_Instructions to follow_
Please copy all the lines that follow, word for word. Put each line that is not blank into a JSON list as a string.

_Data segment_
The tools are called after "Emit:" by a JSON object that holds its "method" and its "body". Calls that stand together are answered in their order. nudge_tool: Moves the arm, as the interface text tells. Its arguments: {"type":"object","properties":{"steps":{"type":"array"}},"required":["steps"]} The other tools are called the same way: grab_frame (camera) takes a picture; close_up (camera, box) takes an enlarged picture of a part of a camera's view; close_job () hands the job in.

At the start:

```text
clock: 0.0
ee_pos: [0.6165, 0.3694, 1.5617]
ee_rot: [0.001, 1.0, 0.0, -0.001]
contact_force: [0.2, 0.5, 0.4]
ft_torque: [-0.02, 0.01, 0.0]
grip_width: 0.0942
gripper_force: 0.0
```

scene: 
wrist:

_Response to the task_
[
  "The tools are called after \"Emit:\" by a JSON object that holds its \"method\" and its \"body\". Calls that stand together are answered in their order. nudge_tool: Moves the arm, as the interface text tells. Its arguments: {\"type\":\"object\",\"properties\":{\"steps\":{\"type\":\"array\"}},\"required\":[\"steps\"]} The other tools are called the same way: grab_frame (camera) takes a picture; close_up (camera, box) takes an enlarged picture of a part of a camera's view; close_job () hands the job in.",
  "At the start:",
  "```text",
  "clock: 0.0",
  "ee_pos: [0.6165, 0.3694, 1.5617]",
  "ee_rot: [0.001, 1.0, 0.0, -0.001]",
  "contact_force: [0.2, 0.5, 0.4]",
  "ft_torque: [-0.02, 0.01, 0.0]",
  "grip_width: 0.0942",
  "gripper_force: 0.0",
  "```",
  "scene: ",
  "wrist:"
]